SOURCE MATERIAL

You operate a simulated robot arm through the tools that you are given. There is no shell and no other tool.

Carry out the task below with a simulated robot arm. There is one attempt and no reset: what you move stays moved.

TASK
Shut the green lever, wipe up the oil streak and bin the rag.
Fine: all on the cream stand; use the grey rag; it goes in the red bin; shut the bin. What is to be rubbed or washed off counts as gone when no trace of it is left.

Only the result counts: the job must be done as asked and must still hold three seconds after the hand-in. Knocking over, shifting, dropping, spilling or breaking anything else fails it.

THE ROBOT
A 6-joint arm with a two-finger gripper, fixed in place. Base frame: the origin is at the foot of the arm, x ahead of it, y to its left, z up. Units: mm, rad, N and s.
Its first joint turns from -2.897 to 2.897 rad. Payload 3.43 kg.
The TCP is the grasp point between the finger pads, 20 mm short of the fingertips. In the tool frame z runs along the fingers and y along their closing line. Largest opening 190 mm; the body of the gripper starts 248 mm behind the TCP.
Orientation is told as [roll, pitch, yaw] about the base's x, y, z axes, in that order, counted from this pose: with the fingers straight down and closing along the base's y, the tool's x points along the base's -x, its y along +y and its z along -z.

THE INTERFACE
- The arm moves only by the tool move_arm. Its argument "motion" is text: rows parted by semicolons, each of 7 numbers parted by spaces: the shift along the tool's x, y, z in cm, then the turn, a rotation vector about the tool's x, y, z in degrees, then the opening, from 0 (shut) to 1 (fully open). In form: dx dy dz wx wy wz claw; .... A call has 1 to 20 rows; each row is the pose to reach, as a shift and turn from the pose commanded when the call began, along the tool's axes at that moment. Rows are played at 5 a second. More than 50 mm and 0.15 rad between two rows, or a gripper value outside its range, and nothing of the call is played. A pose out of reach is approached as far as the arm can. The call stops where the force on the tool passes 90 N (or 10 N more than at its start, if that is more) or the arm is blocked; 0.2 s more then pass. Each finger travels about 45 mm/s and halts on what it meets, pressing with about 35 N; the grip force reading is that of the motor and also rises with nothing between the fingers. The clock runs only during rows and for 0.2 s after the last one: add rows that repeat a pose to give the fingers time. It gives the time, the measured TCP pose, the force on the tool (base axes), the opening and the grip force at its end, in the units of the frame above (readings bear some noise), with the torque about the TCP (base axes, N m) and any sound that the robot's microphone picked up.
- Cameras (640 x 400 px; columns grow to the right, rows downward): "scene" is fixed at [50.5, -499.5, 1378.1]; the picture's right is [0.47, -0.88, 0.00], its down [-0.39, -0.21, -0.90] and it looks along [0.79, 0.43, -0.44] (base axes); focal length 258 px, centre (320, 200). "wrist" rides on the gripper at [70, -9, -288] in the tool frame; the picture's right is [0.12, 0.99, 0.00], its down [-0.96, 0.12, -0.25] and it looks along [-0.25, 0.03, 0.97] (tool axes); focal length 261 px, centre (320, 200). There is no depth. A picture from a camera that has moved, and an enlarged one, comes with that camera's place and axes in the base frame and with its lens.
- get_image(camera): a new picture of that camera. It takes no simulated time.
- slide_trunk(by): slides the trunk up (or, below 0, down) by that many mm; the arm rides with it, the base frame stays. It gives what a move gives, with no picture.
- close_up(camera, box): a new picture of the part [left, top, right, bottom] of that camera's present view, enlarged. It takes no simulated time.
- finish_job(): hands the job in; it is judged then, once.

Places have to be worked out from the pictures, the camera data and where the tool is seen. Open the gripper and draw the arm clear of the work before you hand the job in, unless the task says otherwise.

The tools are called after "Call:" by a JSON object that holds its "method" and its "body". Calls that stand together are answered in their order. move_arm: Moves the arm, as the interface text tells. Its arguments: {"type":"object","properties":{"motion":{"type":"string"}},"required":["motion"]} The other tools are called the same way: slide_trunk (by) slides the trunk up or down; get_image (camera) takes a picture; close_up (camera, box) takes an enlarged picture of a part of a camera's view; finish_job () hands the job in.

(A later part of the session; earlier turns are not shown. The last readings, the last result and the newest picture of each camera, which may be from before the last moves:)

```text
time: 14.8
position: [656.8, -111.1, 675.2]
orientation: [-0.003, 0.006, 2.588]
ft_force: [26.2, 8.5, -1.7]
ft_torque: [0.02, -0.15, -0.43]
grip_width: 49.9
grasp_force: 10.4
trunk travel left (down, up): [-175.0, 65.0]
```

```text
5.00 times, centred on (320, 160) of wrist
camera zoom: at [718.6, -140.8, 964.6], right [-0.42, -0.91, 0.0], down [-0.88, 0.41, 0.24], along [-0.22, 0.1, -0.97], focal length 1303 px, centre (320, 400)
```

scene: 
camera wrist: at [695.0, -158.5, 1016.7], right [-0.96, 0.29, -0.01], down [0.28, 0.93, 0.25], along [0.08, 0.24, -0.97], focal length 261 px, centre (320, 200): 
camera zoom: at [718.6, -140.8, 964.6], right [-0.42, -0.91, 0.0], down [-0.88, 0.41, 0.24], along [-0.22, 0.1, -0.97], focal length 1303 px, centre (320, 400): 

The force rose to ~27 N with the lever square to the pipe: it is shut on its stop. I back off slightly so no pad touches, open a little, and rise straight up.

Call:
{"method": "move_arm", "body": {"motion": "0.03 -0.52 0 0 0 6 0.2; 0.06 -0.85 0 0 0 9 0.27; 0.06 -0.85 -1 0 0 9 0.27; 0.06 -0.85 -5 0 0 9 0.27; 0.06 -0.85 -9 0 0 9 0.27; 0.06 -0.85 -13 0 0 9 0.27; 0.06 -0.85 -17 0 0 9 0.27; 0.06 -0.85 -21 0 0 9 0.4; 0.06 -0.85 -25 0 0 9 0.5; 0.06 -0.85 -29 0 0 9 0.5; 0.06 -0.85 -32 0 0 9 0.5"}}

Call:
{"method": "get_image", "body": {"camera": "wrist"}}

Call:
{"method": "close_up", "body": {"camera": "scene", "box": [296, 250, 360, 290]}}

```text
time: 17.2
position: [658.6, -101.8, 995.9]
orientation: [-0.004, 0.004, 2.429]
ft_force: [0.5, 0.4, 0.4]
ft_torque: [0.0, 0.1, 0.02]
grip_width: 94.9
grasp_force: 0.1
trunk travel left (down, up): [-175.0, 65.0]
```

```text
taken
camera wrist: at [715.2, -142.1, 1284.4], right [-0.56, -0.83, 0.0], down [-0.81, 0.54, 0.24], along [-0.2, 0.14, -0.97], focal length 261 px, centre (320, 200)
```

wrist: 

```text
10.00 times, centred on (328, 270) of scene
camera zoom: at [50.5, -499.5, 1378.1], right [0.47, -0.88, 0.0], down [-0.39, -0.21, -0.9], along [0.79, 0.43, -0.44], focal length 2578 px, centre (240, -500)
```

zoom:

EXERCISE INSTRUCTIONS
Return exactly the leading lines of the listing, stopping after the line in which "The TCP is the" occurs. The answer is a JSON array that holds each line as a string and skips blank lines.

RESULT FOR THIS TASK
[
  "You operate a simulated robot arm through the tools that you are given. There is no shell and no other tool.",
  "Carry out the task below with a simulated robot arm. There is one attempt and no reset: what you move stays moved.",
  "TASK",
  "Shut the green lever, wipe up the oil streak and bin the rag.",
  "Fine: all on the cream stand; use the grey rag; it goes in the red bin; shut the bin. What is to be rubbed or washed off counts as gone when no trace of it is left.",
  "Only the result counts: the job must be done as asked and must still hold three seconds after the hand-in. Knocking over, shifting, dropping, spilling or breaking anything else fails it.",
  "THE ROBOT",
  "A 6-joint arm with a two-finger gripper, fixed in place. Base frame: the origin is at the foot of the arm, x ahead of it, y to its left, z up. Units: mm, rad, N and s.",
  "Its first joint turns from -2.897 to 2.897 rad. Payload 3.43 kg.",
  "The TCP is the grasp point between the finger pads, 20 mm short of the fingertips. In the tool frame z runs along the fingers and y along their closing line. Largest opening 190 mm; the body of the gripper starts 248 mm behind the TCP."
]